Do I put my mind around the reality that I will possibly never sleep again? Do I acknowledge that I have failed at teaching my child one of life's most basic nessesities? Do I accept this failure, swallow my pride and brace myself for many more sleepless night? It would be freeing. It would lower my expectations which would in turn make it easier to accept.
Or do I fight? Do I pour my heart and soul into training my child? Will it become an obsession that is unattainable? Or will it be a discipline that will bring successful, sleep-filled nights? Do I fight this battle and risk having my heart ripped out every time something goes awry? Or do fight this battle and come out on the other side a victor?
Are there answers to these questions? If so, what are they? Yes, there is an answer...the answer!
Nehemiah 8:10: "Do not grieve, for the joy of the Lord is your strength."
(When I did I stop grieving over poverty, pain, and injustice and start grieving over sleep? Sad!)
Joy is not an emotion. It is not dependent on sleep or other favorable situations. Joy is a spiritual DISCIPLINE. A presence that is with us in spite of our circumstance. Joy does not come from our earthy reality. Joy comes in knowing that HE IS RISEN. HE HAS CONQUERED THE GRAVE. THE BATTLE IS OVER AND JESUS IS LORD! Can I get an Amen?

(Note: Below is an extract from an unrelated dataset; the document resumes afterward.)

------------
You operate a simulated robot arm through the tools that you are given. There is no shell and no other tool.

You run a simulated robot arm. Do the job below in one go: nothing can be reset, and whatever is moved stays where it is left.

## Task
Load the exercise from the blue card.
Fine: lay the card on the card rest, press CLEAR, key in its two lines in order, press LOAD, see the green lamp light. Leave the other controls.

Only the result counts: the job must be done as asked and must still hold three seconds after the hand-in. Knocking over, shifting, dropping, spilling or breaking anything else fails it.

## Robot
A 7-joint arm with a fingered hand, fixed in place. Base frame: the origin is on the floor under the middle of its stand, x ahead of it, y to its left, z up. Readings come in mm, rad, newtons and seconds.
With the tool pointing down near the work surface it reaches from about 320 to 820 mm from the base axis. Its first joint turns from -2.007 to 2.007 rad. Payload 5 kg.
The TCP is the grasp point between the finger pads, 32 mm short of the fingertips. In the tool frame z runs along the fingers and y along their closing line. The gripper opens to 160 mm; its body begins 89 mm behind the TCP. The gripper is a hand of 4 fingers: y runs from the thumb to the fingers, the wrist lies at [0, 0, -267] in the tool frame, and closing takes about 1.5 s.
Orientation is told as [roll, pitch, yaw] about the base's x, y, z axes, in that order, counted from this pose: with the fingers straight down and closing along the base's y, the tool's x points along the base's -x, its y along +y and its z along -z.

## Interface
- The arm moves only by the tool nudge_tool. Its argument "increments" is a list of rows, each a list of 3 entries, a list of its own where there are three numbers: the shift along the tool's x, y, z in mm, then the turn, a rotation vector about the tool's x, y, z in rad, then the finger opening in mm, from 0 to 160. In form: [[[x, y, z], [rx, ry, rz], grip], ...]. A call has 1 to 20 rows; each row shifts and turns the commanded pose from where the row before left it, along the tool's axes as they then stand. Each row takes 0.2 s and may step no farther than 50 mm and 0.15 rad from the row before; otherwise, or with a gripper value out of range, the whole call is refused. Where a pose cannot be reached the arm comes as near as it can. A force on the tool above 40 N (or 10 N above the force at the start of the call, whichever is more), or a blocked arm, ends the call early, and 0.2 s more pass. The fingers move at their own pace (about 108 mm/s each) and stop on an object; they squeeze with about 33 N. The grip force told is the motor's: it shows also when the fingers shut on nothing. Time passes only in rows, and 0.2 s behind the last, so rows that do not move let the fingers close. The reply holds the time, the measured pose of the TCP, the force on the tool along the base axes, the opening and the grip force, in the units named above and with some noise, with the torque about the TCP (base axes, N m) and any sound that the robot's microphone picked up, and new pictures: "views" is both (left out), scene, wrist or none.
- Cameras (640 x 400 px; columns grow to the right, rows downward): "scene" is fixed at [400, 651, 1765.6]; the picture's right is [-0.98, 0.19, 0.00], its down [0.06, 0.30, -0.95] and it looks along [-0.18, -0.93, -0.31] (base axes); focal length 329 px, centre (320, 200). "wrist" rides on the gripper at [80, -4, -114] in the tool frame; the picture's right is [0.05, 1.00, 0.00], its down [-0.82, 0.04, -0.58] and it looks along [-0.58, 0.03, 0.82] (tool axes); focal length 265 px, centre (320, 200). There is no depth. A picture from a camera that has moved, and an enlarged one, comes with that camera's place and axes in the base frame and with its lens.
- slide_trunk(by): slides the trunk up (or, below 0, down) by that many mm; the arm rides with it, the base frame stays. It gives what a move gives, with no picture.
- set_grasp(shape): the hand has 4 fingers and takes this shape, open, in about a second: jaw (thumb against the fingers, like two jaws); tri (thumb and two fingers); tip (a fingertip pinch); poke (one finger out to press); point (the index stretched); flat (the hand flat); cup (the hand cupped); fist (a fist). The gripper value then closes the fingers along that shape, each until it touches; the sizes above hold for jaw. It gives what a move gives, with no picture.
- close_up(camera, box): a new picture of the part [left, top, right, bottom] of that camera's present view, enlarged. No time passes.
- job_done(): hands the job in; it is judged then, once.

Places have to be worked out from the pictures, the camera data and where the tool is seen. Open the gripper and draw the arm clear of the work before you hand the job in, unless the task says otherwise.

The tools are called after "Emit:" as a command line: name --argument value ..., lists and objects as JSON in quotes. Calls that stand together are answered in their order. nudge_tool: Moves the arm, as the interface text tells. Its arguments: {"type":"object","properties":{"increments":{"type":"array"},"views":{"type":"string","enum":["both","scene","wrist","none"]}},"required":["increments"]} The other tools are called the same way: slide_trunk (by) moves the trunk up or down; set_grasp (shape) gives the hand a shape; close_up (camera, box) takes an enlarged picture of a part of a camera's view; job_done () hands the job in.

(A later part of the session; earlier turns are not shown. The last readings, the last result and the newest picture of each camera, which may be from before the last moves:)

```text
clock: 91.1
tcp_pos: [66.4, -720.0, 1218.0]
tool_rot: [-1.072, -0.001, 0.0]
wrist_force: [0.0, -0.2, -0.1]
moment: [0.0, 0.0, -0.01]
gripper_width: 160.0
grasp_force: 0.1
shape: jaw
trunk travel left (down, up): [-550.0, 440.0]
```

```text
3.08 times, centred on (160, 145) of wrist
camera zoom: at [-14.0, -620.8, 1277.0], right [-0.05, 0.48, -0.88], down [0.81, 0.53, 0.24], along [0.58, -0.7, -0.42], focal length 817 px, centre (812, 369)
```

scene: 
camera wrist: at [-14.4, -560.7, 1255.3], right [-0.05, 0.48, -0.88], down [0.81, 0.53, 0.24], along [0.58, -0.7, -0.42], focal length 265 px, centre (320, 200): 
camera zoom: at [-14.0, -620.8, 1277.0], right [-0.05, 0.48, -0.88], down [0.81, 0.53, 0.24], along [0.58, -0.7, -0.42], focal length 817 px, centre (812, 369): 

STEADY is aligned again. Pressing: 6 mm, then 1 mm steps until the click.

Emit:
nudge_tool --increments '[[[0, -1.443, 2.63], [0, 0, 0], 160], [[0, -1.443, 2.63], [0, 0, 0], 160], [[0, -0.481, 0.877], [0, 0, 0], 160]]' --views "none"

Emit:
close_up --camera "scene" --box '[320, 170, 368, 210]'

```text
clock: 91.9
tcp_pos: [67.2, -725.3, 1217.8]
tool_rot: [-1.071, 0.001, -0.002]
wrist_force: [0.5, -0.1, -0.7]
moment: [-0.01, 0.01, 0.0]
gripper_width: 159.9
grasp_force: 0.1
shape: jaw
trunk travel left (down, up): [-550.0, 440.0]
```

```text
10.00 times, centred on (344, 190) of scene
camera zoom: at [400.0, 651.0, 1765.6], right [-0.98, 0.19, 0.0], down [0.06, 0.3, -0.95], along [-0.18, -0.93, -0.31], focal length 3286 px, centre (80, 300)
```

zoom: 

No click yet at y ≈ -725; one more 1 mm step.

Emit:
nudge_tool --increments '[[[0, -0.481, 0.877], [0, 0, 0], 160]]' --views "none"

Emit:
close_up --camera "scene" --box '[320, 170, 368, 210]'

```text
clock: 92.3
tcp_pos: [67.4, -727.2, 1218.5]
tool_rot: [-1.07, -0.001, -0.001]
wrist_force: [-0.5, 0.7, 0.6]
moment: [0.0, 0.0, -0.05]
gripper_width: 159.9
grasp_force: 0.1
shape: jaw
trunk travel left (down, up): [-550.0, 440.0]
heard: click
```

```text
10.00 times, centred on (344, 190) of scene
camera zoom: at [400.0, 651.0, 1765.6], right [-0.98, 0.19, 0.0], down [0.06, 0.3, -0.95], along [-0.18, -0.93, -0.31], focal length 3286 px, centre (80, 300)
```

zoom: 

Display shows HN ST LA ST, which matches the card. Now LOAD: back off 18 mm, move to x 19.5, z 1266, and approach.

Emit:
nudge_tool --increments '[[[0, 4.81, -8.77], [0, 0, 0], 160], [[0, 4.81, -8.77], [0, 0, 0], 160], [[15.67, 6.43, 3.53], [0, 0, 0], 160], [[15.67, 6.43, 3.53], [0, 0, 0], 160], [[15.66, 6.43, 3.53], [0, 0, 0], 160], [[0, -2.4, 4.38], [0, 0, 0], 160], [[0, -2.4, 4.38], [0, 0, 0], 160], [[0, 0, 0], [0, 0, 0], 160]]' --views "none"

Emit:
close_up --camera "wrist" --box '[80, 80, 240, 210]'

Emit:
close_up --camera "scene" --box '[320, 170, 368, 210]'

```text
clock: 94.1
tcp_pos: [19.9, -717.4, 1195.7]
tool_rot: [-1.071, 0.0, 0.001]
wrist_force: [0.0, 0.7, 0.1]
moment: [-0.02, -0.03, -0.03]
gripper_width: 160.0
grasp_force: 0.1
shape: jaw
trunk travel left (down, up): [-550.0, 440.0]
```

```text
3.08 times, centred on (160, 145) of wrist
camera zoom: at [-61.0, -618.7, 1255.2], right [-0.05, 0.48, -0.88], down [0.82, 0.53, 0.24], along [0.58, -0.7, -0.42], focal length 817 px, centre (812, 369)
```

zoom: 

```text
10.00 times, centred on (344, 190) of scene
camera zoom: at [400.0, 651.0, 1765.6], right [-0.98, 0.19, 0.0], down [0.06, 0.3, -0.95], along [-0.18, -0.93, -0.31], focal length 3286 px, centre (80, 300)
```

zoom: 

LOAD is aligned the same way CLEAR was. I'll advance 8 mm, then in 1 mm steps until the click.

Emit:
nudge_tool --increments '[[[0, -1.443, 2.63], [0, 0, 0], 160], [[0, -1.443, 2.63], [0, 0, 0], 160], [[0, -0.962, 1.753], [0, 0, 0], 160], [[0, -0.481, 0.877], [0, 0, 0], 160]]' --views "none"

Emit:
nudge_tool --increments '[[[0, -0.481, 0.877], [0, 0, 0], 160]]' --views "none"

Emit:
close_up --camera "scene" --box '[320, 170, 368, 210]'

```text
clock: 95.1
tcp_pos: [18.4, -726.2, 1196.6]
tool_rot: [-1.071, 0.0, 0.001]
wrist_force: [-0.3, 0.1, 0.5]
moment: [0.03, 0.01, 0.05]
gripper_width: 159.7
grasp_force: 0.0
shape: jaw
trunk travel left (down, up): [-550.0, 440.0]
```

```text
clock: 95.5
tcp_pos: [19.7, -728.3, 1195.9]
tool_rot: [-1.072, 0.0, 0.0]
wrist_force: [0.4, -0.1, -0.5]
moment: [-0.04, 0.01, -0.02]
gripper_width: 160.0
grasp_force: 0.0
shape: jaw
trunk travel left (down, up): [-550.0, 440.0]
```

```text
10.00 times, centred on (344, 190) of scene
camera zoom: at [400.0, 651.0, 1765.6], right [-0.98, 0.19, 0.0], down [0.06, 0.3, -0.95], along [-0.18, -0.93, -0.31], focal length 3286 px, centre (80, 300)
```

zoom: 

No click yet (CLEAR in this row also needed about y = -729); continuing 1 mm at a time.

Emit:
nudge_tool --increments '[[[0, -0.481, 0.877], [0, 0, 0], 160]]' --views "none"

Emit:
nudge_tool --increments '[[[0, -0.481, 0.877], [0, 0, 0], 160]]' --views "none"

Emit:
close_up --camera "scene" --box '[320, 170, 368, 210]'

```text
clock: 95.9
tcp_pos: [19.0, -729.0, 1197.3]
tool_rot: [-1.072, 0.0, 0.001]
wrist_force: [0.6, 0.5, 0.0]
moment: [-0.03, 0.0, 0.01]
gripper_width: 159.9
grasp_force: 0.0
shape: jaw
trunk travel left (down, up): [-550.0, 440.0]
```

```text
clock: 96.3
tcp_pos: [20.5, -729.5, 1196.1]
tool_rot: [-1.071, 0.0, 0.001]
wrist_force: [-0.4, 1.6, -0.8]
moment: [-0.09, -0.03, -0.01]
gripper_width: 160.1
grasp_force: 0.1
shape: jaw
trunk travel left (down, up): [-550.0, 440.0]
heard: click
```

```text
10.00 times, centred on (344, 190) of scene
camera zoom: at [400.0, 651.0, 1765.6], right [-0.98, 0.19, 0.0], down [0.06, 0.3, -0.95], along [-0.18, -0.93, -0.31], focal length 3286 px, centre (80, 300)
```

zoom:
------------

Happiness on the other hand is a choice. Happiness is dependent on our circumstances, on our perception of reality and on our earthy understandings. I have joy, but I am not happy.
WRONG!! If I have Joy, then I must also have happiness. Not because the two are the same, not because they go hand in hand, but because the world is watching. To the world these two words are synonymous. We as believers know they are not, but the world does not realize this.
It is ok to cry. It is ok to grieve because for everything under heaven there is a season. It is not ok however, to lose joy. Because if the Spirit is within us, we must produce the fruit of love, JOY, peace patience, kindness, goodness, faithfulness, gentleness and self control.
I don't know about you all, but the Spirit lives within me! I am more than a conqueror in Christ! His JOY is my strength! And with or without sleep I will show the world who I serve!!! I serve the God of hope, the God of peace and the God of JOY!!!
Do you serve the God Of Joy? If so, what is he doing in your life?